<<<<

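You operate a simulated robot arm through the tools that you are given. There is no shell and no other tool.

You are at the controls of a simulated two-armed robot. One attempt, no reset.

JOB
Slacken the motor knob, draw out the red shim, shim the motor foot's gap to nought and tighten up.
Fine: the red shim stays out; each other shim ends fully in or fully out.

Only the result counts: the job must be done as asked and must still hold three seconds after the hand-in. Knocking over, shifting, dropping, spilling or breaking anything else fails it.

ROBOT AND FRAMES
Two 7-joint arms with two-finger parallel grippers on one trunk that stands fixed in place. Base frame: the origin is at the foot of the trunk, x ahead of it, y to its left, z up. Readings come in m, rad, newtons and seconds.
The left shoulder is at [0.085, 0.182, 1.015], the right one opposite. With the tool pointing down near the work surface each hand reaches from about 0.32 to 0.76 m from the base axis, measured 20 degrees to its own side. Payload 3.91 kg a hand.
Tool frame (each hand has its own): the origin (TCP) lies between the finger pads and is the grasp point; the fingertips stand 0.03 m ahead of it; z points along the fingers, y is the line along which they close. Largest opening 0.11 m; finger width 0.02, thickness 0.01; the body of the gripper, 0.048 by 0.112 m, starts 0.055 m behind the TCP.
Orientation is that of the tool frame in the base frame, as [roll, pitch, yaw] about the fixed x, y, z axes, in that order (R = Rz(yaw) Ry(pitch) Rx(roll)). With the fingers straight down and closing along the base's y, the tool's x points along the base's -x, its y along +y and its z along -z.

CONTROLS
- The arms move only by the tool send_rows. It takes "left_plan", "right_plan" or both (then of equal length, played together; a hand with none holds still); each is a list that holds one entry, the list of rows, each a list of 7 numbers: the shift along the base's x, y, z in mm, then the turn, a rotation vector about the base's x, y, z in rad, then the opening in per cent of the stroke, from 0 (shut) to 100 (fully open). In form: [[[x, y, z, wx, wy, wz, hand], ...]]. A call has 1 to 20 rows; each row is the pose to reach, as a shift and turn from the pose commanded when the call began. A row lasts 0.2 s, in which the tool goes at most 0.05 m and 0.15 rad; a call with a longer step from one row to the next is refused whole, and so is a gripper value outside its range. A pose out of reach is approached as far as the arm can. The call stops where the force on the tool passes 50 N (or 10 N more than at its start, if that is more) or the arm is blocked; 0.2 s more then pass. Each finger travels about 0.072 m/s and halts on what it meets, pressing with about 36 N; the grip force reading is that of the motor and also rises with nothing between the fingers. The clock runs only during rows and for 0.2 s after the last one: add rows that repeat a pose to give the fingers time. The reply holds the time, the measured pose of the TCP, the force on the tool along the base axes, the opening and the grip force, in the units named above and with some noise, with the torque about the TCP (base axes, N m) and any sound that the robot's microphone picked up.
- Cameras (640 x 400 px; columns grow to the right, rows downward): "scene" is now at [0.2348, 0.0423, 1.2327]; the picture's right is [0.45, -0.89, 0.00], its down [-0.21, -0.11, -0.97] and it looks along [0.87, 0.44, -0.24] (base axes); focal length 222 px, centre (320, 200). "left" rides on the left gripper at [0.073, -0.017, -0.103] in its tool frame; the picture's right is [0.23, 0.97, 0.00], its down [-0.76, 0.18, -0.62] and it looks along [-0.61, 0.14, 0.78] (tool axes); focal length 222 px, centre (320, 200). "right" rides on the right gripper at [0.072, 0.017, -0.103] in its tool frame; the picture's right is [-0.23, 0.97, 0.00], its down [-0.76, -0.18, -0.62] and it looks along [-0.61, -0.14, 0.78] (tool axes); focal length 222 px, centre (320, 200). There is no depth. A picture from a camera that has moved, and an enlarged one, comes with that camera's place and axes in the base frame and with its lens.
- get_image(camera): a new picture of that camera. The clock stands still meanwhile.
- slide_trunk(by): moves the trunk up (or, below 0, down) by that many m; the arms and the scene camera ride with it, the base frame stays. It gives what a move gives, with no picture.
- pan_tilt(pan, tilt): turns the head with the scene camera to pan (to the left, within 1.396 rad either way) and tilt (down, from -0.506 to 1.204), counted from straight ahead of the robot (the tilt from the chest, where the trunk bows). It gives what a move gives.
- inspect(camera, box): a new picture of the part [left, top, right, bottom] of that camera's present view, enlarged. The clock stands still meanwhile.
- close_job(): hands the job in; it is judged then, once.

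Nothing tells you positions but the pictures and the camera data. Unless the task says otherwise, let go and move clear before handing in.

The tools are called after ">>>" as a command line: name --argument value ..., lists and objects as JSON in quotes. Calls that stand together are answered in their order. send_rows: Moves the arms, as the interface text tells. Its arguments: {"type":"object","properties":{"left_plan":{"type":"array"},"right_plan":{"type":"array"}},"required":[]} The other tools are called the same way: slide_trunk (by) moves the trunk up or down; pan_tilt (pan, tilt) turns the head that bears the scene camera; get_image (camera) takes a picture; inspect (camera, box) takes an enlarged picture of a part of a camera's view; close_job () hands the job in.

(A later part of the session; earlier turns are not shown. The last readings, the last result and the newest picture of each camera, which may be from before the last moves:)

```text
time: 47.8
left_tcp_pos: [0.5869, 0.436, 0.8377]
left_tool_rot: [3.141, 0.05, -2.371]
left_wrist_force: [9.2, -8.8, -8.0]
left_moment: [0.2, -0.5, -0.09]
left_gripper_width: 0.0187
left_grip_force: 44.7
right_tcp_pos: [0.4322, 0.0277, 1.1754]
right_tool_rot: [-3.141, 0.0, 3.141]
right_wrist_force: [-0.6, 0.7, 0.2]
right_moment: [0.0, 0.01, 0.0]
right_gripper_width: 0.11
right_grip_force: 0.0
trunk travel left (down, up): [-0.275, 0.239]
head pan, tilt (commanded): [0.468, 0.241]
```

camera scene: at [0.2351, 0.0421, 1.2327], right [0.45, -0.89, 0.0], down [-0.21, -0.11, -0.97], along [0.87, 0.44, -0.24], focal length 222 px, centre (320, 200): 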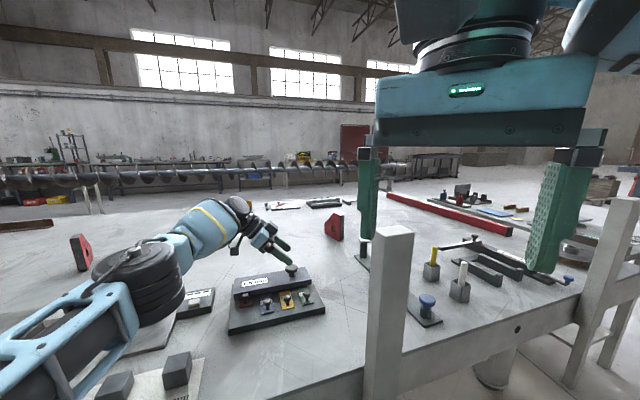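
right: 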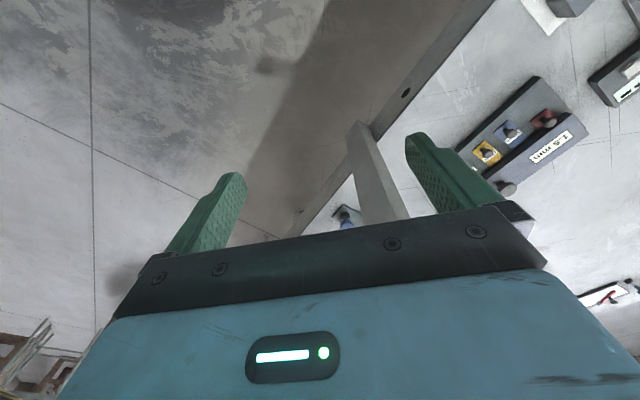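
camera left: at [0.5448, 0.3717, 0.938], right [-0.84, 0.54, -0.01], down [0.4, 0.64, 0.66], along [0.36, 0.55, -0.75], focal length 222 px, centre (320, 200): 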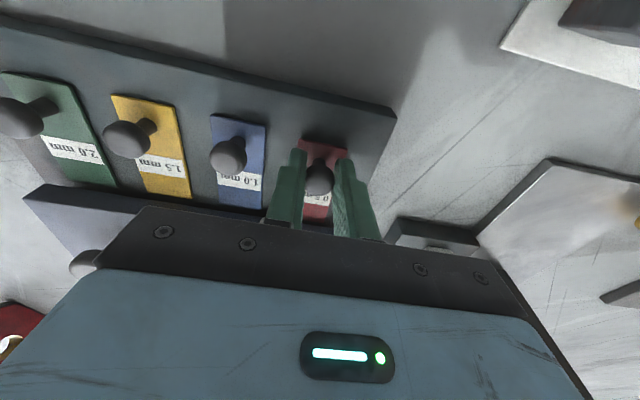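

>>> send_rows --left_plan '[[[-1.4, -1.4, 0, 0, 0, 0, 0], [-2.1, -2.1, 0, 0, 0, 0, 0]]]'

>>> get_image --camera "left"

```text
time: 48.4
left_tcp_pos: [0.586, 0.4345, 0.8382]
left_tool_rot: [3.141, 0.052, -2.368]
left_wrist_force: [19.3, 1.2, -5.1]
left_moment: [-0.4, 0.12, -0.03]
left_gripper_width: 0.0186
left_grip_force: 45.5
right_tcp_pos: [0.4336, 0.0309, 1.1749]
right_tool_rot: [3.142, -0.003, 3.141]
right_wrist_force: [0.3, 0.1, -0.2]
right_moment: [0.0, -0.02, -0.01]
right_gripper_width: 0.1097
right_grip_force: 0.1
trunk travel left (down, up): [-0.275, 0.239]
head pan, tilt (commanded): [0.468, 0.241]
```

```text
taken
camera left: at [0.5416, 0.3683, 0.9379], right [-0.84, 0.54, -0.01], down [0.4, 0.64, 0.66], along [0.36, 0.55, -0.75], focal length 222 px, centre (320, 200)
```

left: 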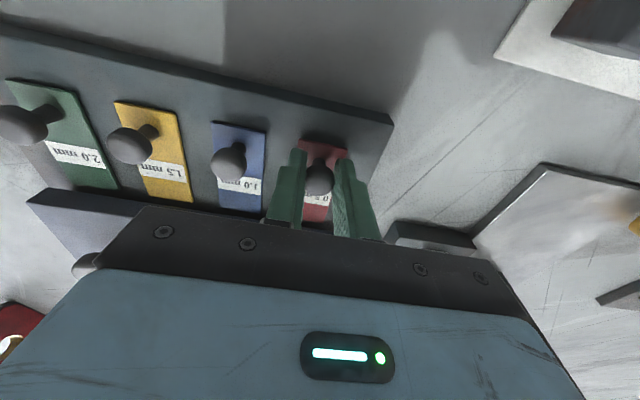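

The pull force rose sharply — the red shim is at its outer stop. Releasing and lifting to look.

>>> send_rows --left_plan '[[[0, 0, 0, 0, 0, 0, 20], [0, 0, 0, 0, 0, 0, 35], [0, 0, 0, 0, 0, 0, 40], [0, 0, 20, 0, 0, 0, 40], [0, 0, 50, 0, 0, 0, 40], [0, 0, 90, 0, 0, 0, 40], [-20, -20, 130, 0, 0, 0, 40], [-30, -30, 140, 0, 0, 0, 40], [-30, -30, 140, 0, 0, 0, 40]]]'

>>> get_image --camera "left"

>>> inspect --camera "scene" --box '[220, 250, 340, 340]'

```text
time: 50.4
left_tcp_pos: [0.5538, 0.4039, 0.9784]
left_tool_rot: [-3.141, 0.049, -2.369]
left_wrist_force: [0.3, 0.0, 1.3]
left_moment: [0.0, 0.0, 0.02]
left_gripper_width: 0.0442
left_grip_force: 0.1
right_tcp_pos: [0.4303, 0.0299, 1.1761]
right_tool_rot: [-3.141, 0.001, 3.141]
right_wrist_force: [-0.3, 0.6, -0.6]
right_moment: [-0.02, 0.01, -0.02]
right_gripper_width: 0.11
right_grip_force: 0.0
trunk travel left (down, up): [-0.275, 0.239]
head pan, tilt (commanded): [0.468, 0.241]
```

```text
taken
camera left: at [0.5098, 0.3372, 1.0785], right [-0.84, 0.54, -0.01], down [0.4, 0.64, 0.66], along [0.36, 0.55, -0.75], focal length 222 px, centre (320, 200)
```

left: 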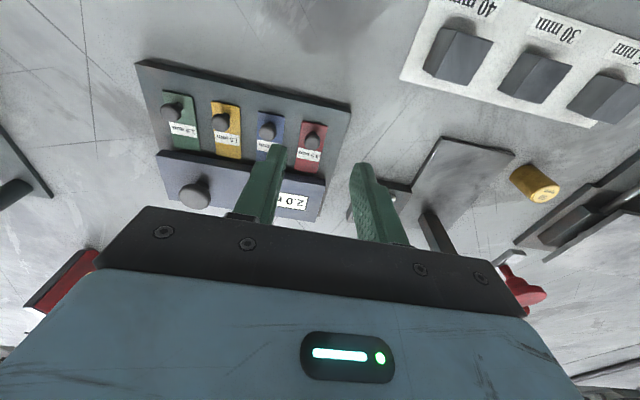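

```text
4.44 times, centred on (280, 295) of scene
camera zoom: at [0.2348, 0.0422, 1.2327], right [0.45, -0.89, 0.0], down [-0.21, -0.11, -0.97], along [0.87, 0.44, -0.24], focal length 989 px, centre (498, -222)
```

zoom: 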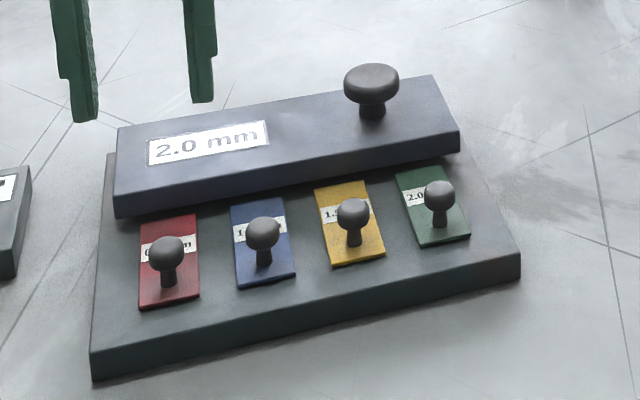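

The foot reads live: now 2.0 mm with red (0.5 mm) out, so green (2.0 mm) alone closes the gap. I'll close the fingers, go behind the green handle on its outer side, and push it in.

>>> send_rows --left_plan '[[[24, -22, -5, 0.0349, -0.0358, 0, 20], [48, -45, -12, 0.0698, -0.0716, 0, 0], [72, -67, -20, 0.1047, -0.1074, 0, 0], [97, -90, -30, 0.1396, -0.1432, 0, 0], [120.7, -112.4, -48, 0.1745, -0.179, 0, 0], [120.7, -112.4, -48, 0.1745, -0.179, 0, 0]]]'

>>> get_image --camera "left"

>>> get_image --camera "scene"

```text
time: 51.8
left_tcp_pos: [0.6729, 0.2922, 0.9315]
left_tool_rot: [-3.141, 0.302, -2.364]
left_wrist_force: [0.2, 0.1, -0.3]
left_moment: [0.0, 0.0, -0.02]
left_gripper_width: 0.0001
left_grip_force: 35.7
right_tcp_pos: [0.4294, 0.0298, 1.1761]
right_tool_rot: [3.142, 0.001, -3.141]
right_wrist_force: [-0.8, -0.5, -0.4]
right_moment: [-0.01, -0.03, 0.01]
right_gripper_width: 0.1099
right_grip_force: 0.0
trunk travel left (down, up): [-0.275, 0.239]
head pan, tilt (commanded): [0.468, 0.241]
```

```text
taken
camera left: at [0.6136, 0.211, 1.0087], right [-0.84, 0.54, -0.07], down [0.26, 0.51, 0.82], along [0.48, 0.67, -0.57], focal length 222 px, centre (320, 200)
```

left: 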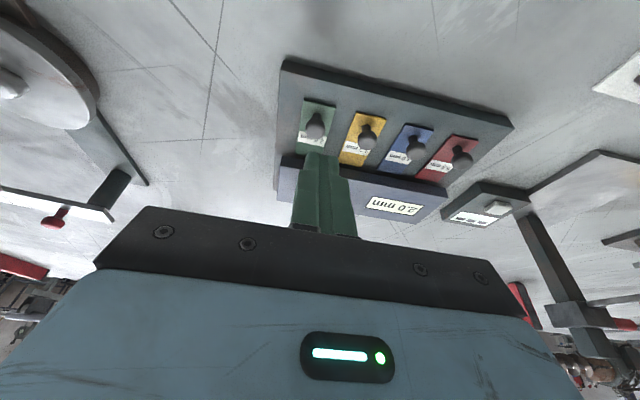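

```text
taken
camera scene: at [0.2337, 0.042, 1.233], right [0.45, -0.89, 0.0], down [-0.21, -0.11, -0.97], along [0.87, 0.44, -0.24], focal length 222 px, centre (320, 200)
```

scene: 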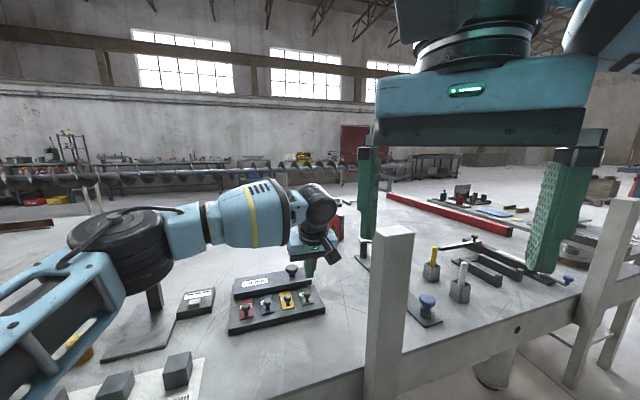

>>>>
<<<<

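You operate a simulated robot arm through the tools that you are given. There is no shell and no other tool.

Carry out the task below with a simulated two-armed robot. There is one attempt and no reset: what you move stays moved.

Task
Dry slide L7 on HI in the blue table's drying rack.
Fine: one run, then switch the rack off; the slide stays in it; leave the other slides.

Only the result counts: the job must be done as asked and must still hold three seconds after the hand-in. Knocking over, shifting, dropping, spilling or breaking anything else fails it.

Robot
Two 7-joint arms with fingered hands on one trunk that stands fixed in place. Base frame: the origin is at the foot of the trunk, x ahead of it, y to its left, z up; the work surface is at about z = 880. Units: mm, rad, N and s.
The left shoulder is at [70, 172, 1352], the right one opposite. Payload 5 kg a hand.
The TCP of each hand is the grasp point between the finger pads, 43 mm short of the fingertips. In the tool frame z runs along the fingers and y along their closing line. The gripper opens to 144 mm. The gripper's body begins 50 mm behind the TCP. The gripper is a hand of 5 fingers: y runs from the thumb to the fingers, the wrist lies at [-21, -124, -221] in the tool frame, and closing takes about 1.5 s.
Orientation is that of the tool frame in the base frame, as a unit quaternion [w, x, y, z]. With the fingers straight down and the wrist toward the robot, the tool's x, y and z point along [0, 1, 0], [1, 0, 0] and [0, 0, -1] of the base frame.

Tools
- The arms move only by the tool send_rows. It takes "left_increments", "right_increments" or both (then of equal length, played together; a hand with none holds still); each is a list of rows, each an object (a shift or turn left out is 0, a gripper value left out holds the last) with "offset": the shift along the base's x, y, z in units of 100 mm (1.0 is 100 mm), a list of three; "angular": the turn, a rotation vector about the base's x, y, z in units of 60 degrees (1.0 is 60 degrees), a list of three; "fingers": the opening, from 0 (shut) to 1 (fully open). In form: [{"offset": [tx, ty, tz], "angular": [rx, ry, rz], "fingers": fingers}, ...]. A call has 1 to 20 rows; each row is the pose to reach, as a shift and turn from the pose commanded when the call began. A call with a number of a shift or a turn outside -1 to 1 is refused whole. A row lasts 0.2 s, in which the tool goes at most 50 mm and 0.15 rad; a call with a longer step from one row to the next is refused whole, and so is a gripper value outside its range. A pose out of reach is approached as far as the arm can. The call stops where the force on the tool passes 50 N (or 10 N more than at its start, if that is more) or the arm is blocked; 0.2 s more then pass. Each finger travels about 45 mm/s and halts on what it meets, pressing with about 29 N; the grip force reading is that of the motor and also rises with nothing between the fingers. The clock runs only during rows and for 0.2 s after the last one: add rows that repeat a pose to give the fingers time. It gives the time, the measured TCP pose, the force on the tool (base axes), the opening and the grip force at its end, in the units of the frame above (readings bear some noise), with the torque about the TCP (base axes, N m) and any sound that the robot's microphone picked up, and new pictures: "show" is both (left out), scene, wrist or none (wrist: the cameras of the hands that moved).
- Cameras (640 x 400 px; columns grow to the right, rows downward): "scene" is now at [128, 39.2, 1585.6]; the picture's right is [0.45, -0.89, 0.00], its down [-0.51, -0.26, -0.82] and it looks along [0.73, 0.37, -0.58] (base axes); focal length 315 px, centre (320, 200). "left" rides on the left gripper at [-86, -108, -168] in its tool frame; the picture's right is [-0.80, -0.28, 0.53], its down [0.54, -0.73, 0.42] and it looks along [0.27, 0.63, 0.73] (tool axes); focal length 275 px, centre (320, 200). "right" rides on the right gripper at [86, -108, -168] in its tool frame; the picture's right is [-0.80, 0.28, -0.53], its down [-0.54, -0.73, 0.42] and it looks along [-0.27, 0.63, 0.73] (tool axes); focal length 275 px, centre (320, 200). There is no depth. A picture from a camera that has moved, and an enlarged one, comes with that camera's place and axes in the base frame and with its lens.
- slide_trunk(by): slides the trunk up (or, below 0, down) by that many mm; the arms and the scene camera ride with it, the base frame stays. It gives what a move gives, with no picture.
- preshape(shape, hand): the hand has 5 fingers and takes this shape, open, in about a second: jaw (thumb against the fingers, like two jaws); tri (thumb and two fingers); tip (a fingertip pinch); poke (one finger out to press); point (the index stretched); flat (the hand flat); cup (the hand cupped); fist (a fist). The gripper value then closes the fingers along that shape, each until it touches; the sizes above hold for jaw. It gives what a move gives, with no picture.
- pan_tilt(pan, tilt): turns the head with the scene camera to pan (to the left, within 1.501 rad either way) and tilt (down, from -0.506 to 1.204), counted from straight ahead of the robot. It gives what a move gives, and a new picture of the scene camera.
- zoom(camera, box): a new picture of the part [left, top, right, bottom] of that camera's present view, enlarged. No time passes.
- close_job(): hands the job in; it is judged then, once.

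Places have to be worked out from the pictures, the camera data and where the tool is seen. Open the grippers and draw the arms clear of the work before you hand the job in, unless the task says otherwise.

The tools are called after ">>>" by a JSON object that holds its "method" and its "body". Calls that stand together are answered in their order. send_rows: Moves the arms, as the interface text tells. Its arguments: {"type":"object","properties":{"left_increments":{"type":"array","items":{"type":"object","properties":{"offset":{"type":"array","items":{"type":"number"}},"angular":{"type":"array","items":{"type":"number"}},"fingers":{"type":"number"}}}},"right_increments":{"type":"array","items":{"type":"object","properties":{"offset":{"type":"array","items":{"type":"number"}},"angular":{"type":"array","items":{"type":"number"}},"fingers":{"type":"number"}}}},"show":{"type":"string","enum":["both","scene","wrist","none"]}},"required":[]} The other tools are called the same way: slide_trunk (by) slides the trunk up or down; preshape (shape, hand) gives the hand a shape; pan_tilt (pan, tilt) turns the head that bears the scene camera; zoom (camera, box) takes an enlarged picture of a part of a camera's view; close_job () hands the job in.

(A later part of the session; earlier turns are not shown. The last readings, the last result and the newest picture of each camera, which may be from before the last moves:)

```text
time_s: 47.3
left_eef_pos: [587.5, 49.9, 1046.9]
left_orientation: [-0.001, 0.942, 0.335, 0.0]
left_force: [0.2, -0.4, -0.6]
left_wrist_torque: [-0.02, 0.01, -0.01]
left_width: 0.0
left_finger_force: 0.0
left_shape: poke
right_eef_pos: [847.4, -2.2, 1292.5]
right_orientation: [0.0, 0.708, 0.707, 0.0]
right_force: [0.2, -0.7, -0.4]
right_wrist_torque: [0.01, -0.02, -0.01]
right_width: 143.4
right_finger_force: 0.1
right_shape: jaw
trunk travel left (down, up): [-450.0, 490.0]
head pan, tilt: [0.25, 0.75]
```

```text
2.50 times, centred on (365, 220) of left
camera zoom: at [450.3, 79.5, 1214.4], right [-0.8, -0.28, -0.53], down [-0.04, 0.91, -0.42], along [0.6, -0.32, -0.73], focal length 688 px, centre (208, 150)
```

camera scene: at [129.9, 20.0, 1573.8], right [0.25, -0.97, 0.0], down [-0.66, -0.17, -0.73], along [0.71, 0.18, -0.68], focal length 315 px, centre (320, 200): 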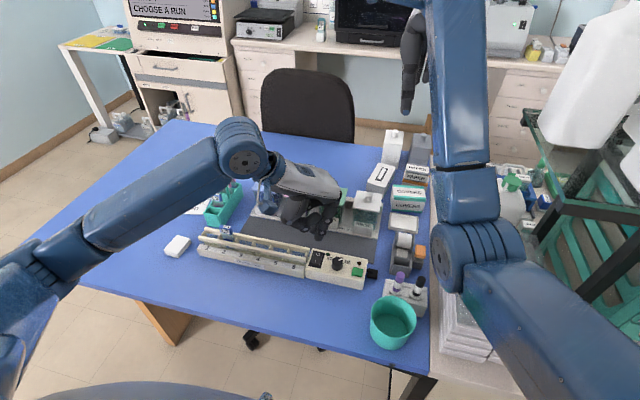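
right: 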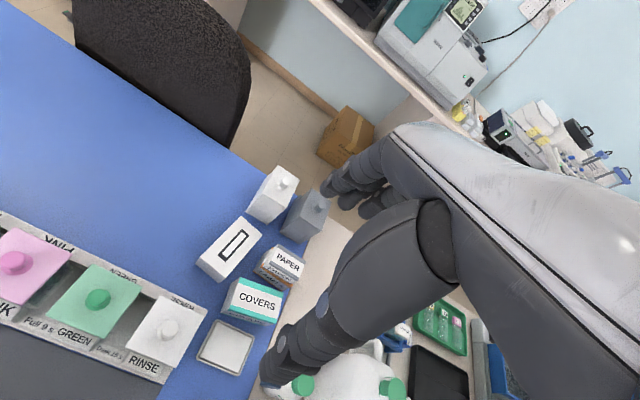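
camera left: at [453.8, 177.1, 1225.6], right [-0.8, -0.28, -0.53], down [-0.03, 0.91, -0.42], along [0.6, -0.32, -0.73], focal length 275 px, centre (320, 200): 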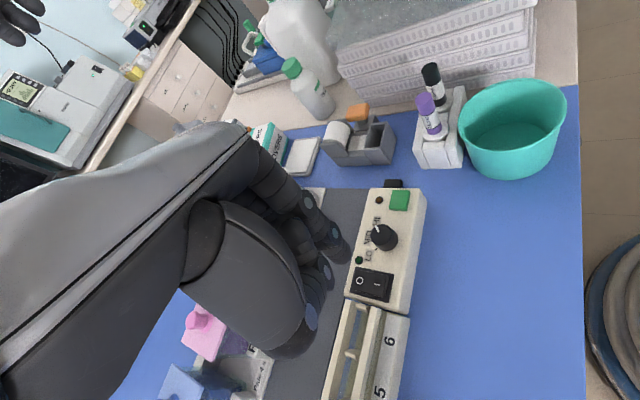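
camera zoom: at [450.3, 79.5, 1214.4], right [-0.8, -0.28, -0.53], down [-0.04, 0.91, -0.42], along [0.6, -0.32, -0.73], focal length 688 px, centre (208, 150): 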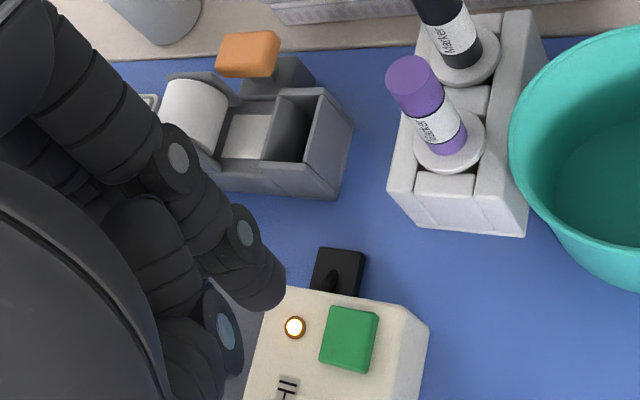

>>>>

# EXERCISE DETAILS
List every line above containing the word "meanwhile".

# RESPONSE
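- get_image(camera): a new picture of that camera. The clock stands still meanwhile.
- inspect(camera, box): a new picture of the part [left, top, right, bottom] of that camera's present view, enlarged. The clock stands still meanwhile.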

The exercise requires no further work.